— start of PAGE EXTRACT —
The Lost Battles Read online

Page 22


  The process of rebuilding had begun under Sixtus IV, who had created a gracious new bridge over the Tiber with advice from Alberti. It continued under Alexander VI, who transformed Hadrian’s mausoleum by the river into a richly appointed papal fortress. With Julius, however, a truly ostentatious new Rome began to rise. The architect to whom he entrusted his stupendous ambition was Bramante, who had been one of Leonardo’s friends at the Milanese court; they shared ideas just as Leonardo did with Francesco di Giorgio. When their employer Ludovico Sforza was driven out of Milan and both men had to flee, Leonardo listed Bramante’s architecture in a fragmentary kaleidoscope of this sorrowful moment:

  The small hall above for the apostles [i.e. The Last Supper]

  Buildings by Bramante

  The castellan made prisoner

  Visconti dragged away and then his little son killed

  Gian della Rosa robbed of his money

  Borgonzo began and … his fortunes fled.

  The duke lost his state, his things, and his liberty, and

  none of his works were finished by him.

  While Leonardo painted The Last Supper in the refectory of Santa Maria delle Grazie, his friend Bramante was rebuilding the choir of the monastery’s church, right next door to the long Gothic hall where Leonardo was working. Indeed, their conversations on architecture, perspective, and illusion are nakedly recorded in their works that survive in Milan. Bramante’s choir resembles some of Leonardo’s architectural drawings, while The Last Supper’s eye-fooling perspective is intimately related to Bramante’s architecture. In the Church of Santa Maria Presso Santo Spirito in Milan, in the late 1470s, Bramante had created an exactly parallel effect, a barrel-arched chancel that delights you when you realise it is an illusion, a shallow stone theatrical device that creates the fiction of a far larger space. Leonardo and Bramante were both, in Milan, experimenting with architectural fictions and dreaming of temples.

  In 1502, the Spanish monarchy commissioned Bramante to build a small chapel to St. Peter where he was said to have been crucified, on the Janiculum hill in Rome. The architect created a circular temple with a dome, an upper storey of recessed niches, a balustraded parapet, and a lower storey of smooth colonnades surrounding a circular room with four doors. It is not so much a building as a vision of what buildings might be like, a manifesto for classical harmony and perfection that mirrors Bramante’s young friend Raphael’s intoxicating vision of the ultimate temple in his painting The Marriage of the Virgin. Bramante’s Tempietto has a lot in common with Leonardo’s drawings of centrally planned churches. It was the first full-fledged Renaissance “temple” to have been built in Rome, and right at the start of a new age of building it introduced a form this city would take on to bigger things—a form Bramante, like Leonardo, loved: the dome. Bramante’s Tempietto impressed the new Pope. In 1505 Julius gave him a magnificent task—to build a new palace, the Belvedere, that would take up a sprawling area of the Vatican, with three gargantuan courts, so large that a niche in one of them can hold a colossal pine cone found on an ancient Roman chariot course and make it seem entirely appropriate and in scale. The Belvedere would transform the Vatican into a secret city of power and mystery. Its scale and audacity announced a direct attempt to rival the vast palaces of the Roman emperors on the Palatine Hill.
— end of PAGE EXTRACT —
## WRITTEN EXERCISE
Locate "The small hall" and "his fortunes fled." in the page extract, and write out these words with everything between them.
— start of SOURCE DATA —
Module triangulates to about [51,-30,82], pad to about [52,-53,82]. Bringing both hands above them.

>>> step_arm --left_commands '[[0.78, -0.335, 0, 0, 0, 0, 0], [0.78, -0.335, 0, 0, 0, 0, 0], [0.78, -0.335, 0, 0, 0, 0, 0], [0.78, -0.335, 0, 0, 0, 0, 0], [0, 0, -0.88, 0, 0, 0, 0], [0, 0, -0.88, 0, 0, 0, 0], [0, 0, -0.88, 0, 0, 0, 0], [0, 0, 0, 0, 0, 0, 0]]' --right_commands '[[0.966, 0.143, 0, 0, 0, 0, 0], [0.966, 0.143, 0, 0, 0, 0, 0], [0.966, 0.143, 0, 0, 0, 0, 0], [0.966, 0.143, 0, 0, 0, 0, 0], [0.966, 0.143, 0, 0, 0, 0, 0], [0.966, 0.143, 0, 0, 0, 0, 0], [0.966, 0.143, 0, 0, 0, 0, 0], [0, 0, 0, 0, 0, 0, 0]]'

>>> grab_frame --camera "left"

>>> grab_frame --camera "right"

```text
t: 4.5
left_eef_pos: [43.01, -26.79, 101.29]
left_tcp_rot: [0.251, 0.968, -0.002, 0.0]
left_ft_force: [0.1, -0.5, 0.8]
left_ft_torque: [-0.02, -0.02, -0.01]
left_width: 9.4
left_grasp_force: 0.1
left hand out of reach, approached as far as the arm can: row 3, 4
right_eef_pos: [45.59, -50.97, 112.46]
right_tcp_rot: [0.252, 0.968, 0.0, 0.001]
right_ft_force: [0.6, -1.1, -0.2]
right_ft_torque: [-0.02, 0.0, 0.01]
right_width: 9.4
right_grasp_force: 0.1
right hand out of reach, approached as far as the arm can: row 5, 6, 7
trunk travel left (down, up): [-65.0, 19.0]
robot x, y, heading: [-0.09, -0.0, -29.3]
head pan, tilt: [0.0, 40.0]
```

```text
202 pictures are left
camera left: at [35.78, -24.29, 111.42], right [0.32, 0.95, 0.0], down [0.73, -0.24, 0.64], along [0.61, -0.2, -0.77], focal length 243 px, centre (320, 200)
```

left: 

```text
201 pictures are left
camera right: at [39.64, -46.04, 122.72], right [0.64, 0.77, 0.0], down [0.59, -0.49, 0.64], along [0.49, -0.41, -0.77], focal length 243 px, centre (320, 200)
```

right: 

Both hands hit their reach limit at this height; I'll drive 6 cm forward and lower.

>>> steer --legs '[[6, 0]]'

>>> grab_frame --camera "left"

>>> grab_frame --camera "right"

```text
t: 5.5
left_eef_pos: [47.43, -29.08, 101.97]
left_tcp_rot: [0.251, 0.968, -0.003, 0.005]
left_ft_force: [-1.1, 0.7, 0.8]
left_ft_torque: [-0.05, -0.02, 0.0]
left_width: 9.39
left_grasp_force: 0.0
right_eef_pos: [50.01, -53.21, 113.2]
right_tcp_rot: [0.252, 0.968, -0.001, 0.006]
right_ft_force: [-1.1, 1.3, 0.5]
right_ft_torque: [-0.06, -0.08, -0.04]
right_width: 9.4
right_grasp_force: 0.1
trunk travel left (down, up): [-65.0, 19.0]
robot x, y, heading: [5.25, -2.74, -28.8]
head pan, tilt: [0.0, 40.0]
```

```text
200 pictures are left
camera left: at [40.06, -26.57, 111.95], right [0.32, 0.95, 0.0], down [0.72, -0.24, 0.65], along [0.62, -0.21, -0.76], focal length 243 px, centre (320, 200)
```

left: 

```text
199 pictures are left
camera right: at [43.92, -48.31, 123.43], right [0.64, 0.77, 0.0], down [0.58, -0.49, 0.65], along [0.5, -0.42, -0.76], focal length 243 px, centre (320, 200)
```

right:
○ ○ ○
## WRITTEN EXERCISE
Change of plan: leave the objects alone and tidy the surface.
— end of SOURCE DATA —
## COMPLETE OUTPUT
The small hall above for the apostles [i.e. The Last Supper]

  Buildings by Bramante

  The castellan made prisoner

  Visconti dragged away and then his little son killed

  Gian della Rosa robbed of his money

  Borgonzo began and … his fortunes fled.